Short exercise a
From the listing below, copy only the lines from the line that contains "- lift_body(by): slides" to the line that contains "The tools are", counting those two lines as part of the copy. Give them as a numbered list, with blank lines left out.

Extracted text

FONTE: RMAIC, 1921, p.89.

Em seu cômputo global, os Centros Agrícolas elevaram-se, entre 1912 e 1928, de um total nacional de 06 (distribuídos, com exclusividade, pelos estados do Nordeste do país 23 ) para 25 (dos quais 10 situados na região Sul, enquanto os demais 15 dispersavam-se por outros estados 24 ). Coerentemente com seu papel de acomodador de conflitos intra-classe dominante, assumido desde sua fundação, o Ministério visava obter, mediante tal distribuição, um certo equilíbrio político no tocante ao atendimento às demandas por mão-de-obra elaboradas por setores agrários situados à margem da cafeicultura mais dinãmica, como se depreende da distribuição "geopolítica" dessas novas instituições. Enaltecendo o próprio mérito da criação de uma agência especializada em "localizar nacionais", assim se expressaria a fala ministerial: "Até o ano passado nossa colonização visava somente a localização de estrangeiros. Assim como os Estados do Norte se viam preteridos em seus atendimentos, os do Sul dele beneficiavam-se com exclusividade. Imperioso tornava-se socorrer àqueles nossos irmãos...A organização de tais serviços apresenta entre nós uma feição particular. Os Estados do Sul são objetos da colonização por estrangeiros.

Os do Norte, da colonização por nacionais. No Norte, 'centros agrícolas'; no Sul 'núcleos coloniais'. O equilíbrio se fazia" (RMAIC, 1911, vol. II, pp.251-2. Grifos do autor).

Assim procedendo, entretanto, o MAIC acabaria por institucionalizar, não somente uma hierarquização entre trabalhadores nacionais e estrangeiros - cabendo aos primeiros o estatuto de inferioridade, devido à marca de Caim da escravidão -, como também entre unidades federativas de peso político diferenciado, já que a quase totalidade dos imigrantes localizava-se no Sul, notadamente em São Paulo. O binômio atraso X progresso revelava-se também um padrão de incorporação da desigualdade de representação política de segmentos distintos da própria classe dominante agrária, consagrando-se os desequilíbrios regionais que, paradoxalmente, julgava-se estar combatendo.

Considerações finais.

Recorded information
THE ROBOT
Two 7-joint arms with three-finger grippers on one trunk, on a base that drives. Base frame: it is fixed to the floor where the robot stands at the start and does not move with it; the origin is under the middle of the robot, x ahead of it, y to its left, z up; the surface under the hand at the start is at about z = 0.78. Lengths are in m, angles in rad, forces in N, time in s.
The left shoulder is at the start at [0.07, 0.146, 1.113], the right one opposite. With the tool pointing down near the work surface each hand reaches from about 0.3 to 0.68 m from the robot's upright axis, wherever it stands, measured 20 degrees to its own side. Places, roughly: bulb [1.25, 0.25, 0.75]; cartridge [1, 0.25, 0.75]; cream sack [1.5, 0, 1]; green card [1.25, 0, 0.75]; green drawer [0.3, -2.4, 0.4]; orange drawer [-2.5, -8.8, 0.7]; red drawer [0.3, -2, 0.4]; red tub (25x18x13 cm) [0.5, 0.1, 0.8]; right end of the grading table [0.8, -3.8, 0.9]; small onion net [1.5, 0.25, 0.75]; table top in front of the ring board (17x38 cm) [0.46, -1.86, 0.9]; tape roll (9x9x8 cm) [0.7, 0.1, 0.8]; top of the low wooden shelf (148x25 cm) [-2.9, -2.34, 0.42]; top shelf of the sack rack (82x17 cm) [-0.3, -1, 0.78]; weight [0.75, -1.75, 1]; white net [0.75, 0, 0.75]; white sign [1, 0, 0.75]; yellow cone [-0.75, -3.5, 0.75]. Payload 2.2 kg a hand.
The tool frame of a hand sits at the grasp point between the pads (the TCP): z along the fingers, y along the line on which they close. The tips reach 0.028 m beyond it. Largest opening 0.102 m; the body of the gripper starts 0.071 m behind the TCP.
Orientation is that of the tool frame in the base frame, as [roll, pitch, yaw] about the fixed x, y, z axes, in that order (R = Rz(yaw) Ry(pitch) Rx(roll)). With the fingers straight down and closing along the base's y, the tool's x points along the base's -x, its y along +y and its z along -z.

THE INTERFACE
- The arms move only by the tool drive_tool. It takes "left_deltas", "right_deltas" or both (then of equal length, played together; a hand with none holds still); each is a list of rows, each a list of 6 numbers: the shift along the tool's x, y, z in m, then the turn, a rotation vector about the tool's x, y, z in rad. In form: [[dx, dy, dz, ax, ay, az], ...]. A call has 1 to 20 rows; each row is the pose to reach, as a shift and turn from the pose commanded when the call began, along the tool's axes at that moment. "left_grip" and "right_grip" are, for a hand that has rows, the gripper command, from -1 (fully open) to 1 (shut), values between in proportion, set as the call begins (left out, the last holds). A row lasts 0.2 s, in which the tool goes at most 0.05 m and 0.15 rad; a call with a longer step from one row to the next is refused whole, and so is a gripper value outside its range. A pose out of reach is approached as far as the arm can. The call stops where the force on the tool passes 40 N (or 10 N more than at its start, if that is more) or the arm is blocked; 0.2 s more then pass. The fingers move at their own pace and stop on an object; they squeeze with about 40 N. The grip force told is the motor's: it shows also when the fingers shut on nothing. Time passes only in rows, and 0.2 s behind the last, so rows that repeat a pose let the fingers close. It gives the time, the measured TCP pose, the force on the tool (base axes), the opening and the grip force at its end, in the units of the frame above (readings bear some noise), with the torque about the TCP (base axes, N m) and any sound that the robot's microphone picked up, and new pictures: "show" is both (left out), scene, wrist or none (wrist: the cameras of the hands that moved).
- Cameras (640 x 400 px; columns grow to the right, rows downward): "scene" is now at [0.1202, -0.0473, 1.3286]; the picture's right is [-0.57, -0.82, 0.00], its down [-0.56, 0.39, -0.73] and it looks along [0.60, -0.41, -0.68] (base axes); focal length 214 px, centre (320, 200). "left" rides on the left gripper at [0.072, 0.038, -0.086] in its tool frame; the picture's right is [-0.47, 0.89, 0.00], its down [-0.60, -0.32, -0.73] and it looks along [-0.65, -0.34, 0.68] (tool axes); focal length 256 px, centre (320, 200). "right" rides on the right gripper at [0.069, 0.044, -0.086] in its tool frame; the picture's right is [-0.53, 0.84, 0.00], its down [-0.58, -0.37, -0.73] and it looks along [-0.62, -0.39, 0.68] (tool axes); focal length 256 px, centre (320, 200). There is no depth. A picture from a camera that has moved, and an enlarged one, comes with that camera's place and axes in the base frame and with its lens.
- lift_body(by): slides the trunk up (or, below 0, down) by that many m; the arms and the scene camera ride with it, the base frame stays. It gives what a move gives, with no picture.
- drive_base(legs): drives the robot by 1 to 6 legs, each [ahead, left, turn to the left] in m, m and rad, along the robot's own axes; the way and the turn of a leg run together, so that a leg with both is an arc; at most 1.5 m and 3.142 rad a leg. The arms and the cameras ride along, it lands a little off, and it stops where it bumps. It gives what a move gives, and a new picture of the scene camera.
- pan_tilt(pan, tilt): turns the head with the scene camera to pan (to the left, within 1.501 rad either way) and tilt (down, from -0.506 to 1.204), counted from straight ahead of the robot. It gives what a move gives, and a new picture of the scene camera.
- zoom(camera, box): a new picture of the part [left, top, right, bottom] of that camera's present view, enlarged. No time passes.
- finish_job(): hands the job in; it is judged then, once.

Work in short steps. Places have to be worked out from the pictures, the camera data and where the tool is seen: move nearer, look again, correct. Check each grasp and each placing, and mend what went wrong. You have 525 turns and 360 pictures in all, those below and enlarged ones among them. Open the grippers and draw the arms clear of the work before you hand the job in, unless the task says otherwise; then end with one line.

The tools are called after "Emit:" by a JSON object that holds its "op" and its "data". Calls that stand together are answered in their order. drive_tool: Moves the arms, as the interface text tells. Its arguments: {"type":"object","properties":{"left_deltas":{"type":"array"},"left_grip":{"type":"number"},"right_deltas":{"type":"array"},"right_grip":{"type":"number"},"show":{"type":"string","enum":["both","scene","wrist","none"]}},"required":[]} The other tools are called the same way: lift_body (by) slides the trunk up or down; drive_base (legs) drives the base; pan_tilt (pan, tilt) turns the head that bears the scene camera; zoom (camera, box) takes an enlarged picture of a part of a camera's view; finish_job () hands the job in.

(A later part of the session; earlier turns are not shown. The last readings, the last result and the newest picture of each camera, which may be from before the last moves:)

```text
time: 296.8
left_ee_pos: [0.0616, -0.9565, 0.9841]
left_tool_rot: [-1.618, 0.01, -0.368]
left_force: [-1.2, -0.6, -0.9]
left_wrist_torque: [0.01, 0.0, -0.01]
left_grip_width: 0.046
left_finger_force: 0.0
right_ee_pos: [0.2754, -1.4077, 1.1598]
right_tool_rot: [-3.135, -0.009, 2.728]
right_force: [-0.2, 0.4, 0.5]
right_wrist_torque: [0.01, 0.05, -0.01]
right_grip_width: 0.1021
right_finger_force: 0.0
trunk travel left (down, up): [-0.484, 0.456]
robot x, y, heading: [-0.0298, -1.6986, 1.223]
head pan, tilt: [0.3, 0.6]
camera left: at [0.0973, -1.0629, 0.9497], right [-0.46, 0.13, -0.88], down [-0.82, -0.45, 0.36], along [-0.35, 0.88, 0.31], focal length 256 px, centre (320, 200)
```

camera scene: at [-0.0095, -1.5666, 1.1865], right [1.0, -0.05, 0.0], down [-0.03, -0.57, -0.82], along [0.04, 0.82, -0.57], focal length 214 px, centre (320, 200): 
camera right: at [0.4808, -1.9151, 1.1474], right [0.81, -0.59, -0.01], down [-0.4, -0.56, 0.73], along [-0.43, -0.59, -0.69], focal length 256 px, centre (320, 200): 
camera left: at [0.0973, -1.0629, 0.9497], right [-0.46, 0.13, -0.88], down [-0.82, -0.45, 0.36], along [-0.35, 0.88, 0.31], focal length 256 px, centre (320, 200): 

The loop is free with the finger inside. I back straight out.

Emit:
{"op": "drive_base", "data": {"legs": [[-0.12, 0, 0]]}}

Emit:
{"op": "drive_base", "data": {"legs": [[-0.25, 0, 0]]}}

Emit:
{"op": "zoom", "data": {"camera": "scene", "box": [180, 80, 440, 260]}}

Short exercise b
Retype the section of the extracted text that opens with "Assim procedendo, entretanto, o" and closes with "Considerações finais.".

Exercise answer a
1. - lift_body(by): slides the trunk up (or, below 0, down) by that many m; the arms and the scene camera ride with it, the base frame stays. It gives what a move gives, with no picture.
2. - drive_base(legs): drives the robot by 1 to 6 legs, each [ahead, left, turn to the left] in m, m and rad, along the robot's own axes; the way and the turn of a leg run together, so that a leg with both is an arc; at most 1.5 m and 3.142 rad a leg. The arms and the cameras ride along, it lands a little off, and it stops where it bumps. It gives what a move gives, and a new picture of the scene camera.
3. - pan_tilt(pan, tilt): turns the head with the scene camera to pan (to the left, within 1.501 rad either way) and tilt (down, from -0.506 to 1.204), counted from straight ahead of the robot. It gives what a move gives, and a new picture of the scene camera.
4. - zoom(camera, box): a new picture of the part [left, top, right, bottom] of that camera's present view, enlarged. No time passes.
5. - finish_job(): hands the job in; it is judged then, once.
6. Work in short steps. Places have to be worked out from the pictures, the camera data and where the tool is seen: move nearer, look again, correct. Check each grasp and each placing, and mend what went wrong. You have 525 turns and 360 pictures in all, those below and enlarged ones among them. Open the grippers and draw the arms clear of the work before you hand the job in, unless the task says otherwise; then end with one line.
7. The tools are called after "Emit:" by a JSON object that holds its "op" and its "data". Calls that stand together are answered in their order. drive_tool: Moves the arms, as the interface text tells. Its arguments: {"type":"object","properties":{"left_deltas":{"type":"array"},"left_grip":{"type":"number"},"right_deltas":{"type":"array"},"right_grip":{"type":"number"},"show":{"type":"string","enum":["both","scene","wrist","none"]}},"required":[]} The other tools are called the same way: lift_body (by) slides the trunk up or down; drive_base (legs) drives the base; pan_tilt (pan, tilt) turns the head that bears the scene camera; zoom (camera, box) takes an enlarged picture of a part of a camera's view; finish_job () hands the job in.

Exercise answer b
Assim procedendo, entretanto, o MAIC acabaria por institucionalizar, não somente uma hierarquização entre trabalhadores nacionais e estrangeiros - cabendo aos primeiros o estatuto de inferioridade, devido à marca de Caim da escravidão -, como também entre unidades federativas de peso político diferenciado, já que a quase totalidade dos imigrantes localizava-se no Sul, notadamente em São Paulo. O binômio atraso X progresso revelava-se também um padrão de incorporação da desigualdade de representação política de segmentos distintos da própria classe dominante agrária, consagrando-se os desequilíbrios regionais que, paradoxalmente, julgava-se estar combatendo.

Considerações finais.